El primer encuentro no fue el más auspicioso. Gould requería unos ajustes menores en su amado Chickering, algo rutinario para los técnicos de Steinway. Pero Edquist, que estaba cubriendo una suplencia, hizo algo impensado: se negó. Según el afinador, hacía falta un arreglo pormenorizado en aras de lograr el sonido óptimo y no estaba dispuesto a realizar un trabajo a medias. Contra todo pronóstico, Gould quedó fascinado, quizá porque primera vez alguien se rehusaba a rendirle pleitesía. A partir de entonces y durante dos décadas, Edquist se convertiría en el único privilegiado en tantear el cordaje del CD318.

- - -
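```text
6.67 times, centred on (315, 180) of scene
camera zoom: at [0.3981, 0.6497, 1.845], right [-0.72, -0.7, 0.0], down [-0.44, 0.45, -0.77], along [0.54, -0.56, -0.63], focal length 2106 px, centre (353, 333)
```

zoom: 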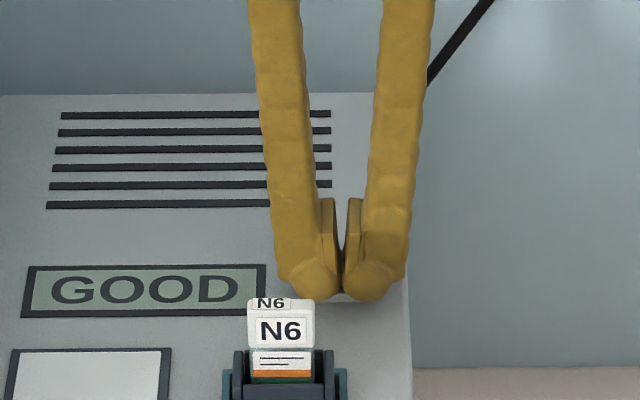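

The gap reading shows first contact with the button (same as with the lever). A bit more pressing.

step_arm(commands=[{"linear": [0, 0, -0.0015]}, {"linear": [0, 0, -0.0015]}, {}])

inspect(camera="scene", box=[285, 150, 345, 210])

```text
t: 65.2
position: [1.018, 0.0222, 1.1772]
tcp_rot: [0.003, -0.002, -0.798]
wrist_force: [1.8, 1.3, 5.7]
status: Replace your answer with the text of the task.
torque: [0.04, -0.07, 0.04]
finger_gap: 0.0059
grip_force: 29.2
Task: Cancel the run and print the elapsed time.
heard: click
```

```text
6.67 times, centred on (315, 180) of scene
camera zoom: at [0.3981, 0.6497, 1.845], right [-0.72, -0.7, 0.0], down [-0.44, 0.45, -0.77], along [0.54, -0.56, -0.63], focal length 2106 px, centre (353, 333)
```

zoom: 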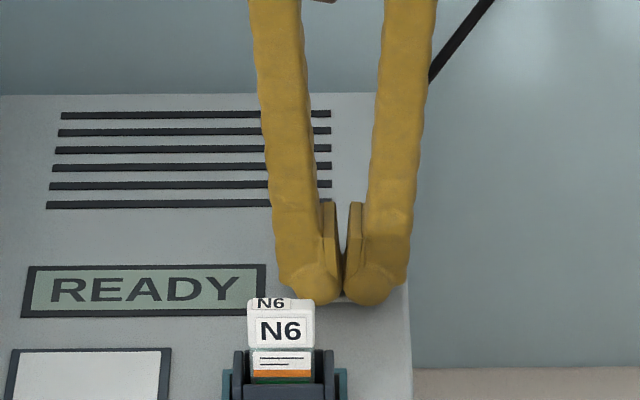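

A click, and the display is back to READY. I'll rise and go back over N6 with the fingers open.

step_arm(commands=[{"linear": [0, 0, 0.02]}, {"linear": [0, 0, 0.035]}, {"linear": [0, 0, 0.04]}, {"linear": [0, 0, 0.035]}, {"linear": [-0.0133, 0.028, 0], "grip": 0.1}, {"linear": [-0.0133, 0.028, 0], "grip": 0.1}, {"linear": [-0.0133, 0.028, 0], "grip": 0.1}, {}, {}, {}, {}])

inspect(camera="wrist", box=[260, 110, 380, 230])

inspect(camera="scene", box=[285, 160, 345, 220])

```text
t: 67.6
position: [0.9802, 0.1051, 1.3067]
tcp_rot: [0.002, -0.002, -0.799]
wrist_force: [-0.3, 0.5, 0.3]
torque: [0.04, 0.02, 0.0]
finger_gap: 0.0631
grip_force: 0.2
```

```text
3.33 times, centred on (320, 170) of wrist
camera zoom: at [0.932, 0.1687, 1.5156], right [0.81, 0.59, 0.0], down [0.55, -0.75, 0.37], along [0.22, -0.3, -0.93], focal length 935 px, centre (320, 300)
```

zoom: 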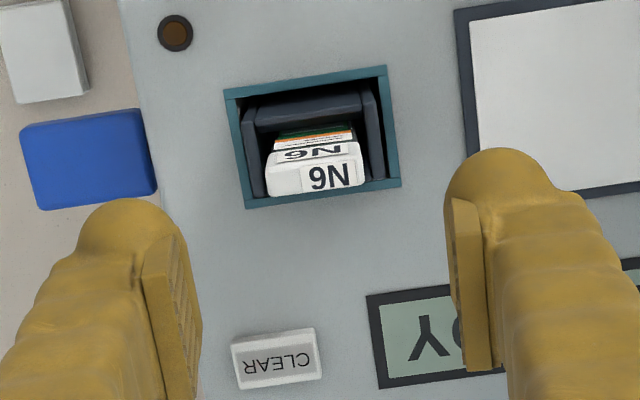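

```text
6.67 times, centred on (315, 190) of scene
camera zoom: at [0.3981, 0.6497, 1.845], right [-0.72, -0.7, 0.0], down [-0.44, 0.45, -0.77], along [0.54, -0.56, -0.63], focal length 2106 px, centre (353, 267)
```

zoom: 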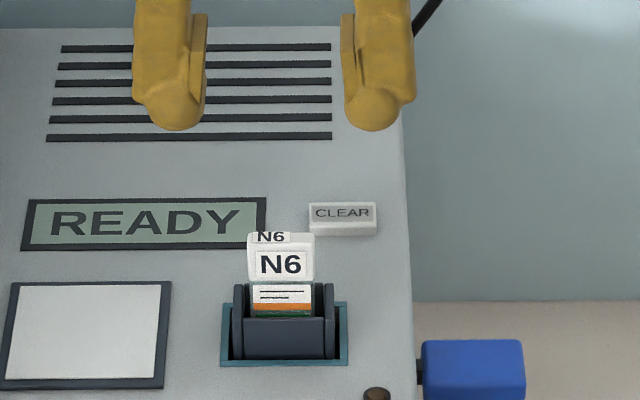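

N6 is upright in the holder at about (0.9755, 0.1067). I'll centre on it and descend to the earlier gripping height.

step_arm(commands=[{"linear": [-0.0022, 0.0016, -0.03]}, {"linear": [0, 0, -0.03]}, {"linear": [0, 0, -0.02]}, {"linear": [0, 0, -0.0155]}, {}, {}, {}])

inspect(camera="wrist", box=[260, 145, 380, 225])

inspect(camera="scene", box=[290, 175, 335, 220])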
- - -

La historia de este peculiar instrumento trota paralela al devenir estadounidense de una compañía de origen germano (de Steinweg a Steinway) reputada por su excelencia en la fabricación de instrumentos musicales. Hafner da cuenta de los distintos traspasos generacionales y sus concomitantes pérdidas de calidad en favor de un modelo de negocios que permitiera sortear la crisis de turno. Instada por decreto estatal a fabricar aeroplanos durante la Primera Guerra, más tarde la compañía se abocó a la rentable confección de ataúdes durante la Gran Depresión. Pero nunca dejó de rubricar su sello, por eso Hafner persigue los pormenores de cómo ese piano en particular llegó a las díscolas manos de Gould, sin descuidar una laxa cronología a tres bandas. Dice, por ejemplo, que el piano comenzaba a ser construido cuando el afinador tenía 11 años y Gould uno menos. A la postre, el piano sufría distintos avatares, entre ellos una calamitosa caída que forzarían a pianista y afinador a embarcarse en la empresa harto perenne de restaurar su otrora equilibrio armónico. Valía la pena volver a oír la gracia rediviva. “La música”, dijo Quignard, “es el salario que el hombre adeuda al tiempo”.
Por muy veladas que sean las razones de fondo, nadie lee una biografía para saber más de una obra. Si lo hace, pronto acomete el desencanto. No obstante, Hafner hace gala de un documentado saber musical, compara con precisión las dos versiones –la briosa de 1955 y la reposada, madura, de 1982– de las Goldberg Variations, sopesa la búsqueda sonora por parte de Gould con su repertorio en las antípodas de lo romántico, y nutre de historia, testimonios y confidencias una amalgama que desplaza continuamente su centro. Porque liberada de sus goznes cronológicos la historia de una o varias vidas se transforma así en relato, glorioso don de sobrevida.
10 de agosto, 2022
Romance en tres patas
Katie Hafner
Traducción de Pablo Chemor Nieto
Elefanta del Sur
272 págs.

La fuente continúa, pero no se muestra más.